CPI do MST

Alagoas: Conheça a história de camponeses de assentamentos que a CPI tenta criminalizar

Comissão realiza diligência nos três assentamentos nesta sexta-feira (11), com a presença de deputados federais que têm ameaçado a luta pela terra e o MST em suas declarações públicas
Dona Socorro e o esposo Cícero MartinsFoto: Mykesio Max

Por Comunicação do MST em Alagoas
Da Página do MST

No ano de 1998, na falida Usina Ouricuri, cerca de 1.500 famílias marcharam até aquelas terras e ali acamparam: Sem Terra vindos de diversos municípios vizinhos e antigos trabalhadores da Usina fizeram daquele chão um dos primeiros acampamentos do MST em Atalaia, na Zona da Mata de Alagoas, região que hoje está localizado o assentamento Ouricuri I, também conhecido como assentamento Milton Santos.

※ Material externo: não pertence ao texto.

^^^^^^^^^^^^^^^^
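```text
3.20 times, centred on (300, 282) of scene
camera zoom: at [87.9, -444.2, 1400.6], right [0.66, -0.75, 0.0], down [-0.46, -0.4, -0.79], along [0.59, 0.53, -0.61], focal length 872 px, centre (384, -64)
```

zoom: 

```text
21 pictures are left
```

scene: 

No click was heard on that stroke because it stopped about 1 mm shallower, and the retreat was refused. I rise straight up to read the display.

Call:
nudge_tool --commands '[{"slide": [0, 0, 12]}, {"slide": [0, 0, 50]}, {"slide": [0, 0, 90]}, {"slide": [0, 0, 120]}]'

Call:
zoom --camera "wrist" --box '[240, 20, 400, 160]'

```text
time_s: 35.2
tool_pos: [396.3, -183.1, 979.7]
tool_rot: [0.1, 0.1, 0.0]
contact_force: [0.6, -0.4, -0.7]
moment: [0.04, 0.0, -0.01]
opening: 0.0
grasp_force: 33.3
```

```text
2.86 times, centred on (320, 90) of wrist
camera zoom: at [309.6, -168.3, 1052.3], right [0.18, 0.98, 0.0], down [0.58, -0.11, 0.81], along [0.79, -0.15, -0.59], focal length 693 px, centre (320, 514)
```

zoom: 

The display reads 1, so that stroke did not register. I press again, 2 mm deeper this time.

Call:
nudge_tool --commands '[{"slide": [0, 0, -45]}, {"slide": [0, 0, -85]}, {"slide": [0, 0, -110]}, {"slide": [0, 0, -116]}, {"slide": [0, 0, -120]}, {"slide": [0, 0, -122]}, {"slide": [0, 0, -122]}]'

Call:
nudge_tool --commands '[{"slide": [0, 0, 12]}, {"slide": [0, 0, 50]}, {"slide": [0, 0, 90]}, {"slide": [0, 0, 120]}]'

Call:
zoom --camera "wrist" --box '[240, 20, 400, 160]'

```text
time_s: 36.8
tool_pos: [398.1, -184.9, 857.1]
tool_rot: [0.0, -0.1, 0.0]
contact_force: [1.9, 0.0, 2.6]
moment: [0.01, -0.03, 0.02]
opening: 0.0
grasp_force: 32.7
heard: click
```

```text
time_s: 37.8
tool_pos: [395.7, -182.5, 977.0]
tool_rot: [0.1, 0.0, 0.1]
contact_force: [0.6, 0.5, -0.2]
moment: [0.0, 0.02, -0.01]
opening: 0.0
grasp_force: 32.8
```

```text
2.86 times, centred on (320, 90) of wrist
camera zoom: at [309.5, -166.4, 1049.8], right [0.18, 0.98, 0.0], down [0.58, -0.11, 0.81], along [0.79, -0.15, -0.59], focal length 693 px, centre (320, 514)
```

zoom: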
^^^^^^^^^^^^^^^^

As terras da falida Usina vinham há anos sendo reivindicadas pelos movimentos sociais de luta pela terra e por ex-empregados, uma história forjada por meio de diversas famílias que, mobilizadas em torno do Movimento dos Trabalhadores Rurais Sem Terra, resolveram lutar e assim viver dignamente. Desde então, a história de pessoas que em outrora trabalhavam para fazendeiros, nos cortes de cana, em casas de família, foram transformadas.

A área de cerca de 1.400 hectares dessa ocupação resultou em três assentamentos da região. O primeiro, Milton Santos (Ouricuri I), constituído como assentamento em 2004; o assentamento Jaelson Melquíades (Ouricuri II), em 2005; e o assentamento Chico do Sindicato em 2008 (Ouricuri III), no qual, juntas, moram cerca de 120 famílias.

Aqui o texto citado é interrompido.